Stated goal »
Output the lines that follow exactly as they are.

Provided data »
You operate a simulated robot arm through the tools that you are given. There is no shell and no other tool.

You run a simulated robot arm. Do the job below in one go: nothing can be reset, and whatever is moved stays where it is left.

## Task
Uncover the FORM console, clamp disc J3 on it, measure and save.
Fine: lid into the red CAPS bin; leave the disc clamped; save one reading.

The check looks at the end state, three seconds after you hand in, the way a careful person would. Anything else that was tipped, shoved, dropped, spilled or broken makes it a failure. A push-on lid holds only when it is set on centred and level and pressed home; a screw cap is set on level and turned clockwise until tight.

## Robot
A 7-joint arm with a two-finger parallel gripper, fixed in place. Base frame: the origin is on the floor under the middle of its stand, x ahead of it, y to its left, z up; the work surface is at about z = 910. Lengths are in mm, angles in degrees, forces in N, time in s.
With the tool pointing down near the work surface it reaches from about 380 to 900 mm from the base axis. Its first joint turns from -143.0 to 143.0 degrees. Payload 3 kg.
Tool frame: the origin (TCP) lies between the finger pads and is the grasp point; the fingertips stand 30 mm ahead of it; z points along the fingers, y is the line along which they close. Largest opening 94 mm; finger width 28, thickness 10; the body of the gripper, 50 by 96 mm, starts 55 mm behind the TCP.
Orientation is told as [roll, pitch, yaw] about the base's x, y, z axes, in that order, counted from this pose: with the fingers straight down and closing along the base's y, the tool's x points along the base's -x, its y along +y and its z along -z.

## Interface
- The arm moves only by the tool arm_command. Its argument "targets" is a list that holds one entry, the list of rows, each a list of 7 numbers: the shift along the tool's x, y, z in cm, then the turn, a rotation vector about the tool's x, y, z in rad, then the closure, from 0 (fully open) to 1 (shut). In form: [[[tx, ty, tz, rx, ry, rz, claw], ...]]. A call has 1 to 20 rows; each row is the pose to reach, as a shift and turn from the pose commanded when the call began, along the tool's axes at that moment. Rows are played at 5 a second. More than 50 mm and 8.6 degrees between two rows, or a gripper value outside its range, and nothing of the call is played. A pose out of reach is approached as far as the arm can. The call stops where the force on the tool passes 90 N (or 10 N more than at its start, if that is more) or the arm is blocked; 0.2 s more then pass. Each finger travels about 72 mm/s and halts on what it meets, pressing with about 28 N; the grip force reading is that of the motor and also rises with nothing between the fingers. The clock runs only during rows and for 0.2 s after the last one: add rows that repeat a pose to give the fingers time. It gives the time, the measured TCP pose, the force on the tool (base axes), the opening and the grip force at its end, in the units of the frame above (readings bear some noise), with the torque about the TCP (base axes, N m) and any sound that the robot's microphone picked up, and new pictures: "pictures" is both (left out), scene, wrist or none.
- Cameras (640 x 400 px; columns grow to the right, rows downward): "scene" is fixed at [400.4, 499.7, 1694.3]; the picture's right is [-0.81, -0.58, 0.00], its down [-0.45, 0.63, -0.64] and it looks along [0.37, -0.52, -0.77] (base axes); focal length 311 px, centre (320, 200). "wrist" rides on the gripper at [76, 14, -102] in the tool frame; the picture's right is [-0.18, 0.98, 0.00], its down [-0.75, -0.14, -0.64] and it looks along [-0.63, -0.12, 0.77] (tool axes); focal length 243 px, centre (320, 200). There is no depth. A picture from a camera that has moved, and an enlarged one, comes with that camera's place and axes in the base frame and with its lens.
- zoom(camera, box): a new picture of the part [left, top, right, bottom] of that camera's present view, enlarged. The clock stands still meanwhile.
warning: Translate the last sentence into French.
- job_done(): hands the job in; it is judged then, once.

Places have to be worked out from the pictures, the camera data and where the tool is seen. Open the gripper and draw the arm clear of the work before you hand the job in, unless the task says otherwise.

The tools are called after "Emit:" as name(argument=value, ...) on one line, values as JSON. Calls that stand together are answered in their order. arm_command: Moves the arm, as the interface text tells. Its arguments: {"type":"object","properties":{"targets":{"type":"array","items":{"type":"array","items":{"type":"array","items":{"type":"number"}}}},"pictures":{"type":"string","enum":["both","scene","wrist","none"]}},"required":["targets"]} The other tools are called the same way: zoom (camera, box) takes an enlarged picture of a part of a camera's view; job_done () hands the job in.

Answer to this task »
You operate a simulated robot arm through the tools that you are given. There is no shell and no other tool.

You run a simulated robot arm. Do the job below in one go: nothing can be reset, and whatever is moved stays where it is left.

## Task
Uncover the FORM console, clamp disc J3 on it, measure and save.
Fine: lid into the red CAPS bin; leave the disc clamped; save one reading.

The check looks at the end state, three seconds after you hand in, the way a careful person would. Anything else that was tipped, shoved, dropped, spilled or broken makes it a failure. A push-on lid holds only when it is set on centred and level and pressed home; a screw cap is set on level and turned clockwise until tight.

## Robot
A 7-joint arm with a two-finger parallel gripper, fixed in place. Base frame: the origin is on the floor under the middle of its stand, x ahead of it, y to its left, z up; the work surface is at about z = 910. Lengths are in mm, angles in degrees, forces in N, time in s.
With the tool pointing down near the work surface it reaches from about 380 to 900 mm from the base axis. Its first joint turns from -143.0 to 143.0 degrees. Payload 3 kg.
Tool frame: the origin (TCP) lies between the finger pads and is the grasp point; the fingertips stand 30 mm ahead of it; z points along the fingers, y is the line along which they close. Largest opening 94 mm; finger width 28, thickness 10; the body of the gripper, 50 by 96 mm, starts 55 mm behind the TCP.
Orientation is told as [roll, pitch, yaw] about the base's x, y, z axes, in that order, counted from this pose: with the fingers straight down and closing along the base's y, the tool's x points along the base's -x, its y along +y and its z along -z.

## Interface
- The arm moves only by the tool arm_command. Its argument "targets" is a list that holds one entry, the list of rows, each a list of 7 numbers: the shift along the tool's x, y, z in cm, then the turn, a rotation vector about the tool's x, y, z in rad, then the closure, from 0 (fully open) to 1 (shut). In form: [[[tx, ty, tz, rx, ry, rz, claw], ...]]. A call has 1 to 20 rows; each row is the pose to reach, as a shift and turn from the pose commanded when the call began, along the tool's axes at that moment. Rows are played at 5 a second. More than 50 mm and 8.6 degrees between two rows, or a gripper value outside its range, and nothing of the call is played. A pose out of reach is approached as far as the arm can. The call stops where the force on the tool passes 90 N (or 10 N more than at its start, if that is more) or the arm is blocked; 0.2 s more then pass. Each finger travels about 72 mm/s and halts on what it meets, pressing with about 28 N; the grip force reading is that of the motor and also rises with nothing between the fingers. The clock runs only during rows and for 0.2 s after the last one: add rows that repeat a pose to give the fingers time. It gives the time, the measured TCP pose, the force on the tool (base axes), the opening and the grip force at its end, in the units of the frame above (readings bear some noise), with the torque about the TCP (base axes, N m) and any sound that the robot's microphone picked up, and new pictures: "pictures" is both (left out), scene, wrist or none.
- Cameras (640 x 400 px; columns grow to the right, rows downward): "scene" is fixed at [400.4, 499.7, 1694.3]; the picture's right is [-0.81, -0.58, 0.00], its down [-0.45, 0.63, -0.64] and it looks along [0.37, -0.52, -0.77] (base axes); focal length 311 px, centre (320, 200). "wrist" rides on the gripper at [76, 14, -102] in the tool frame; the picture's right is [-0.18, 0.98, 0.00], its down [-0.75, -0.14, -0.64] and it looks along [-0.63, -0.12, 0.77] (tool axes); focal length 243 px, centre (320, 200). There is no depth. A picture from a camera that has moved, and an enlarged one, comes with that camera's place and axes in the base frame and with its lens.
- zoom(camera, box): a new picture of the part [left, top, right, bottom] of that camera's present view, enlarged. The clock stands still meanwhile.
warning: Translate the last sentence into French.
- job_done(): hands the job in; it is judged then, once.

Places have to be worked out from the pictures, the camera data and where the tool is seen. Open the gripper and draw the arm clear of the work before you hand the job in, unless the task says otherwise.

The tools are called after "Emit:" as name(argument=value, ...) on one line, values as JSON. Calls that stand together are answered in their order. arm_command: Moves the arm, as the interface text tells. Its arguments: {"type":"object","properties":{"targets":{"type":"array","items":{"type":"array","items":{"type":"array","items":{"type":"number"}}}},"pictures":{"type":"string","enum":["both","scene","wrist","none"]}},"required":["targets"]} The other tools are called the same way: zoom (camera, box) takes an enlarged picture of a part of a camera's view; job_done () hands the job in.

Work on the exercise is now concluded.